The ecovillage lifestyle is important to Cahalan. A Quaker, he also is on the board of Greenfire, a small ecovillage established by the religious sect on 74 acres near Athens, Ohio.
"I'm spurred on right now by the fact that I'm watching this administration we've got steadily and relentlessly unraveling every environmental regulation ever made," said Cahalan.
At least four others have expressed interest in building and moving to an ecovillage at Grailville - one of them Janet Kalven, who helped settle what started out in 1944 as a leadership center for Catholic women.
Along with about seven other "city" women, Kalven, a native of Chicago, planted and harvested corn, wheat and hay; milked cows; raised chickens, sheep and bees; milled grain; and baked wheat bread at Grailville while publishing booklets and holding classes to foster free-thinking in women across the country.
Now 90, she was forced by age a year ago to move off the pristine farmland she has called home off and on for 49 years. The steps in the cluster of simple, white buildings became too tough for her to climb.
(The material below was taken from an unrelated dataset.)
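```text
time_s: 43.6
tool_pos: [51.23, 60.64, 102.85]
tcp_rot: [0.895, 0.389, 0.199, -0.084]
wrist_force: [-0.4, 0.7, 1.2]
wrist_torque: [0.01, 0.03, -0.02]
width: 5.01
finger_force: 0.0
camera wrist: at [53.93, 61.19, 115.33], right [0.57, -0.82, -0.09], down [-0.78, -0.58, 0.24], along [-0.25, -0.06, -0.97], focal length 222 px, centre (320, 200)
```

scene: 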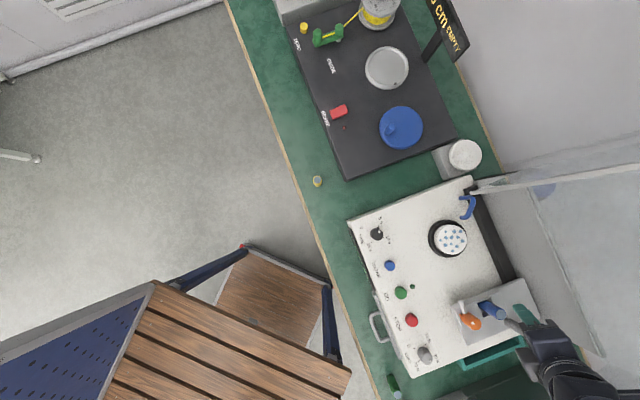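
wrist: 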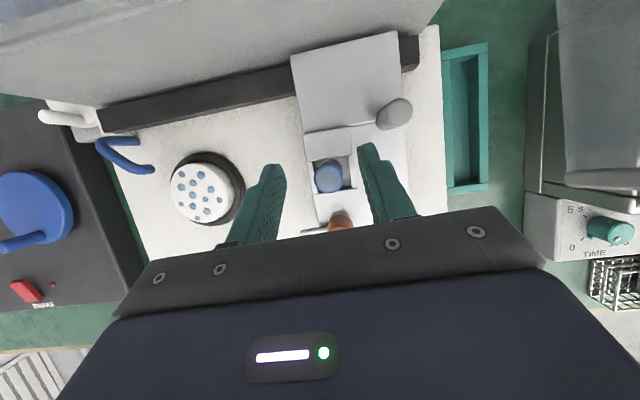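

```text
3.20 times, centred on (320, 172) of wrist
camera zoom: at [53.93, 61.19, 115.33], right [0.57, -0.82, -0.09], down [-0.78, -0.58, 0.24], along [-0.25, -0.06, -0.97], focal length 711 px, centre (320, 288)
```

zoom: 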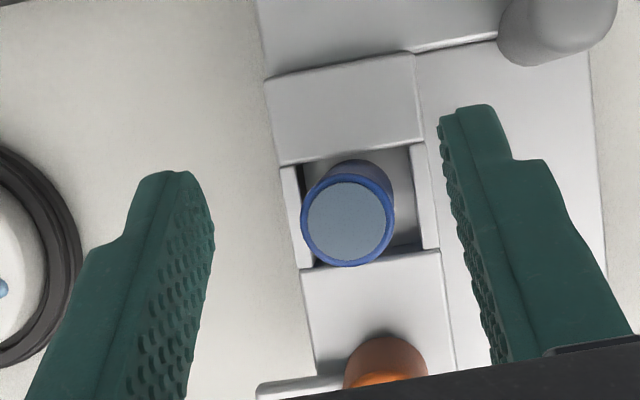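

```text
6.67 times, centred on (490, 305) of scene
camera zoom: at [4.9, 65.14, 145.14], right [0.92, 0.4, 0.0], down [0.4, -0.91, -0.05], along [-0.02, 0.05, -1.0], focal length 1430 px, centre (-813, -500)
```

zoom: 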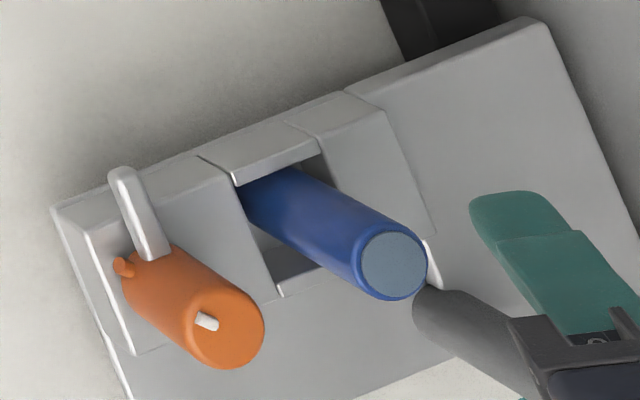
She would move back in a minute if the proposed ecovillage can provide the type of single-story housing she needs, she said.
She thinks interest will spread for the same reason that attracts people to Grailville now for retreats, meetings and classes.
"The peace, the spirituality, the closeness to the land - that's what draws people," she said.
Lageman admits that it could be years before construction of the ecovillage could start at Grailville. She's pinpointed 17 different sites that would be right for a housing cluster among the acres of pastures, forests, organic gardens and hiking trails.
"It's going to be a lot of work. But, I think it's really going to happen," Lageman said. "We have to find the right people."